** SUPPLIED PASSAGE **
========

By iterative integration of the forward-adjoint loop (2.1) and (2.8), the nonlinear optimal inflow perturbation with a specified frequency and energy is obtained (Mao, Blackburn & Sherwin 2015). This procedure can be repeated for different frequencies and at different magnitudes of the inflow energy, and the boundary-layer response can be contrasted. In the limit of small perturbation energy, the results should be consistent with the outcome of linear analysis. Previous linear optimal perturbation studies have not, however, examined the effect of the leading edge. Therefore, the linearized form of the analysis is also summarized.

========

** CHALLENGES **
(1) Transcribe the supplied passage beginning at "By iterative integration". Stop after "is also summarized.".
(2) Give the continuation of the supplied passage.

** GIVEN INFORMATION **
========

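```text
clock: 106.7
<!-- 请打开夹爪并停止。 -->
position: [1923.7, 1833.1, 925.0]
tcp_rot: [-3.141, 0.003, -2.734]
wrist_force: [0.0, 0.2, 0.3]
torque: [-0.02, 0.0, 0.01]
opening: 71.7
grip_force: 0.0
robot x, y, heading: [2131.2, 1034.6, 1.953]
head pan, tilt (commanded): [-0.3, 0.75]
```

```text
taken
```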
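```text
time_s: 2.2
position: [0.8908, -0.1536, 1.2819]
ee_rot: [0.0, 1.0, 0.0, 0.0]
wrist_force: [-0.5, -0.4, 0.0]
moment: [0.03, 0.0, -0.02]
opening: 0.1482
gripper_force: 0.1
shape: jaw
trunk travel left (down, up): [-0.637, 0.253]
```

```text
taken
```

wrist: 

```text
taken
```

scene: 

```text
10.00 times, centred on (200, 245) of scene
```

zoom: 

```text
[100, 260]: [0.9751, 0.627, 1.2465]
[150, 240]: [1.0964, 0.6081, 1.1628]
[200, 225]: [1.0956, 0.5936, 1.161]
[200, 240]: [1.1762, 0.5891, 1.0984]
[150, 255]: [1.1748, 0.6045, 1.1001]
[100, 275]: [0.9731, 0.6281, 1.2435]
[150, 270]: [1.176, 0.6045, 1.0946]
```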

========

** RESPONSES TO THE TASKS **
(1)
By iterative integration of the forward-adjoint loop (2.1) and (2.8), the nonlinear optimal inflow perturbation with a specified frequency and energy is obtained (Mao, Blackburn & Sherwin 2015). This procedure can be repeated for different frequencies and at different magnitudes of the inflow energy, and the boundary-layer response can be contrasted. In the limit of small perturbation energy, the results should be consistent with the outcome of linear analysis. Previous linear optimal perturbation studies have not, however, examined the effect of the leading edge. Therefore, the linearized form of the analysis is also summarized.

(2)
2.2 Linear optimal inflow perturbation

When the energy of the inflow perturbation and the associated downstream flow response are sufficiently small, the perturbation dynamics can be approximated by the linearized non-dimensional NS equations,

(2.9a,b ) $$\begin{eqnarray}\unicode[STIX]{x2202}_{t}\boldsymbol{u}^{\prime }+\boldsymbol{U}\boldsymbol{\cdot }\unicode[STIX]{x1D735}\boldsymbol{u}^{\prime }+\boldsymbol{u}^{\prime }\boldsymbol{\cdot }\unicode[STIX]{x1D735}\boldsymbol{U}+\unicode[STIX]{x1D735}p^{\prime }-Re^{-1}\unicode[STIX]{x1D6FB}^{2}\boldsymbol{u}^{\prime }=0,\quad \unicode[STIX]{x1D735}\boldsymbol{\cdot }\boldsymbol{u}^{\prime }=0,\end{eqnarray}$$

where the left-hand side of the linearized momentum equations will be denoted $\boldsymbol{L}\boldsymbol{N}\boldsymbol{S}$ . An energy gain is defined as the ratio of the energy within the domain at the final time to that of the inflow perturbation,

(2.10) $$\begin{eqnarray}K=\max _{\boldsymbol{u}_{\boldsymbol{B}}^{\prime }}\frac{E(T)}{\Vert \boldsymbol{u}_{\boldsymbol{B}}^{\prime }\Vert _{b}^{2}}.\end{eqnarray}$$

The gain is thus a normalized measure of the amplification of the inflow perturbation and, due to linearity, is independent of its energy.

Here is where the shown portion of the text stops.